# What is required
Copy out all of the material, matching it word for word. Write them as strings in a JSON array, leaving out blank lines.

# Dataset extract
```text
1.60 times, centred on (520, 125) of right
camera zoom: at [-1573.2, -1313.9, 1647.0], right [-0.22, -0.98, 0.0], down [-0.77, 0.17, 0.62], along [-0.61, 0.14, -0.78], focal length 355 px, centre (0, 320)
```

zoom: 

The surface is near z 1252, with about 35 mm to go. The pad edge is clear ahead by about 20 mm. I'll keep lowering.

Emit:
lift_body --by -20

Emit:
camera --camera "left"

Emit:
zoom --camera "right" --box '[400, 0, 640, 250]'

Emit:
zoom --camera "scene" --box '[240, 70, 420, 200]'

# Full output
[
  "```text",
  "1.60 times, centred on (520, 125) of right",
  "camera zoom: at [-1573.2, -1313.9, 1647.0], right [-0.22, -0.98, 0.0], down [-0.77, 0.17, 0.62], along [-0.61, 0.14, -0.78], focal length 355 px, centre (0, 320)",
  "```",
  "zoom: ",
  "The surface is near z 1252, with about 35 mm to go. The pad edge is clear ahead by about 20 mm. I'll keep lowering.",
  "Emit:",
  "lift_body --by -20",
  "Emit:",
  "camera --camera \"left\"",
  "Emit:",
  "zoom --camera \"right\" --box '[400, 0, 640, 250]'",
  "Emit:",
  "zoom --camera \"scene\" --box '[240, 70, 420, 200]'"
]